Explanation of the Formulation
The objective function’s goal is to minimize the total holding cost. The constraints indicate that we need to at least meet demand but can’t exceed our capacity per shift which is 480 minutes of available production time.
Minimize Lateness
The steps of the Greedy Algorithm are:
Step 0 (sort)
- List jobs in order by earliest due date
- Open first batch
Step 1 (assign)
- Consider the job with the earliest due date
- If feasible add as much of the order as possible to the smallest index batch
- If part of the order is still not feasible, open a new batch
Step 2 (check if done)
- Remove current job from the list
- If list is empty close all batches
- Else go to 1
Task 4:
Since the company uses Excel to store data and plan production, I decided to create an Excel VBA macro that runs their input from the “PartsToPlan” & “OrdersToPlan” sheets and create a production schedule that minimizes lateness using the Greedy Algorithm.
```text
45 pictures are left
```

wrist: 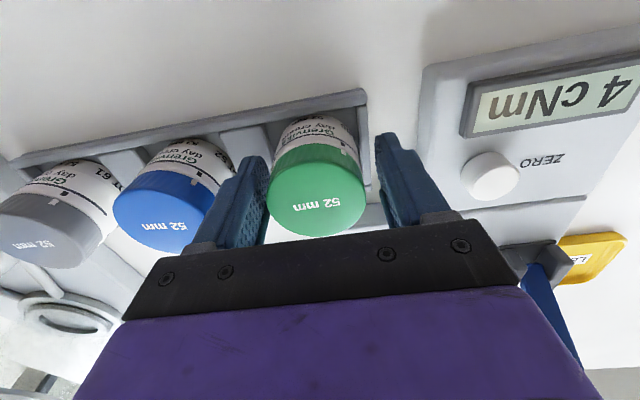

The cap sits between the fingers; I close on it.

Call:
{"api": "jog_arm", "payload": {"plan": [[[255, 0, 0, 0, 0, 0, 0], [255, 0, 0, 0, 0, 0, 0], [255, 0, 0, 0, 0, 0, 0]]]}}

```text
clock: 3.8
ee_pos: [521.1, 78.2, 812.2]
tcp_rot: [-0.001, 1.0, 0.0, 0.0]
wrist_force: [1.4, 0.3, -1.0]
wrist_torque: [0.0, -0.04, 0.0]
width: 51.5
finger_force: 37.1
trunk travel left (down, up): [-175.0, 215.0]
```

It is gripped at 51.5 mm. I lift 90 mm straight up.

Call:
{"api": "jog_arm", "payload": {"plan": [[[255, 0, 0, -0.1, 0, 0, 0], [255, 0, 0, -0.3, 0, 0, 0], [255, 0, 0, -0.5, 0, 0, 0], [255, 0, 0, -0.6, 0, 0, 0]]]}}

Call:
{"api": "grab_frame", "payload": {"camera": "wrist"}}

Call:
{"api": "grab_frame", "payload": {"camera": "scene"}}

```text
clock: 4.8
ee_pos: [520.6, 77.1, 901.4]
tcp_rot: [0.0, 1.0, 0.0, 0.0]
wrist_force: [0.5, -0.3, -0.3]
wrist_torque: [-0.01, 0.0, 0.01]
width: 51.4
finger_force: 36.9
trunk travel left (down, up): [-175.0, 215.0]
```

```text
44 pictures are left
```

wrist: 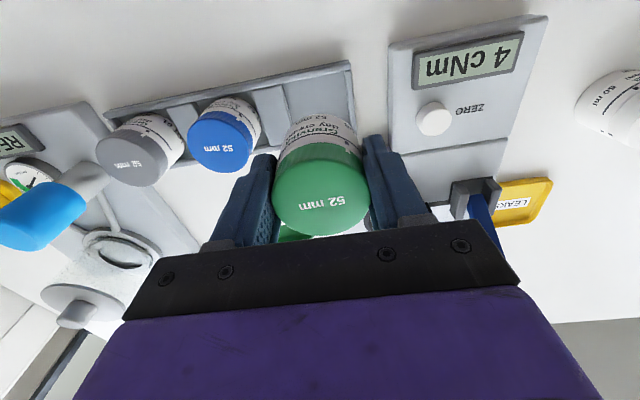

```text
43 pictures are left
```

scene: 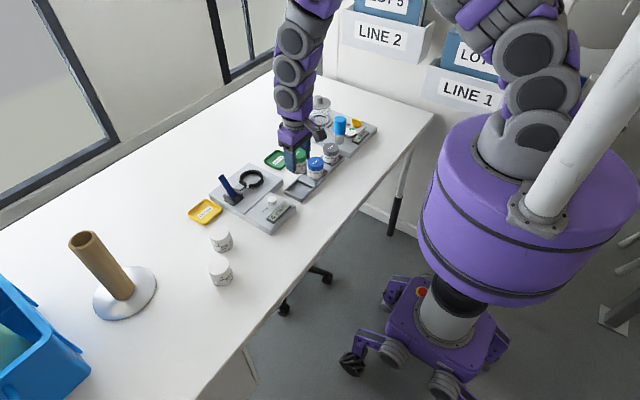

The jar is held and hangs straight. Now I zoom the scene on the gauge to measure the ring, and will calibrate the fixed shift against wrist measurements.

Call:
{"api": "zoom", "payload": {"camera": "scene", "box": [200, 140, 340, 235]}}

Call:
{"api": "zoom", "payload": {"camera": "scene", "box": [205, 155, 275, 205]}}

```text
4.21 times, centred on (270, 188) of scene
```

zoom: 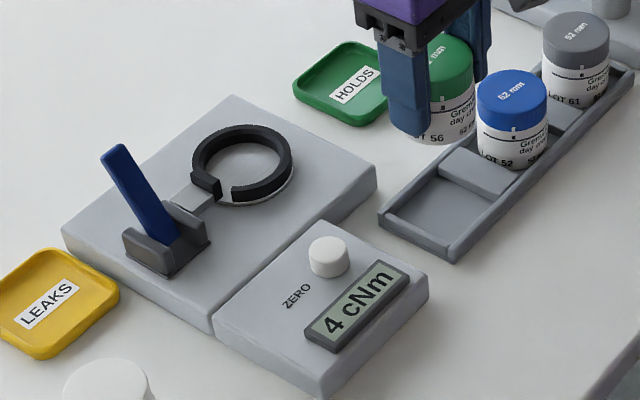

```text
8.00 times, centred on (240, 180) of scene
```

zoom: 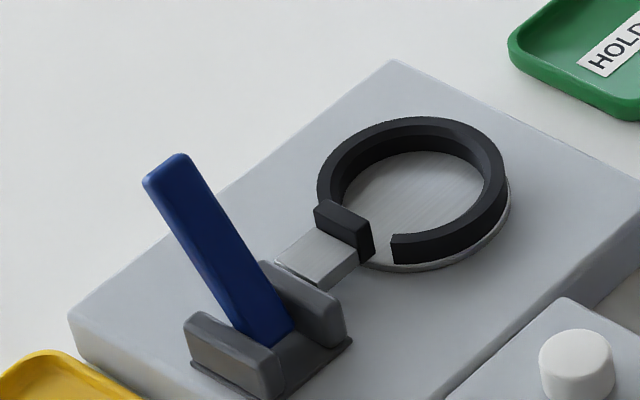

I made it simple by placing a button named “Greedy” in the “OrdersToPlan” sheet. That button will format the production schedule in the same sheet and create a table report that shows which products need to be produced in each shift and their quantities. It will also, report the number of minutes left in each shift in the bottom of the report as well as which orders we were able to fulfill in the “Assigned” column.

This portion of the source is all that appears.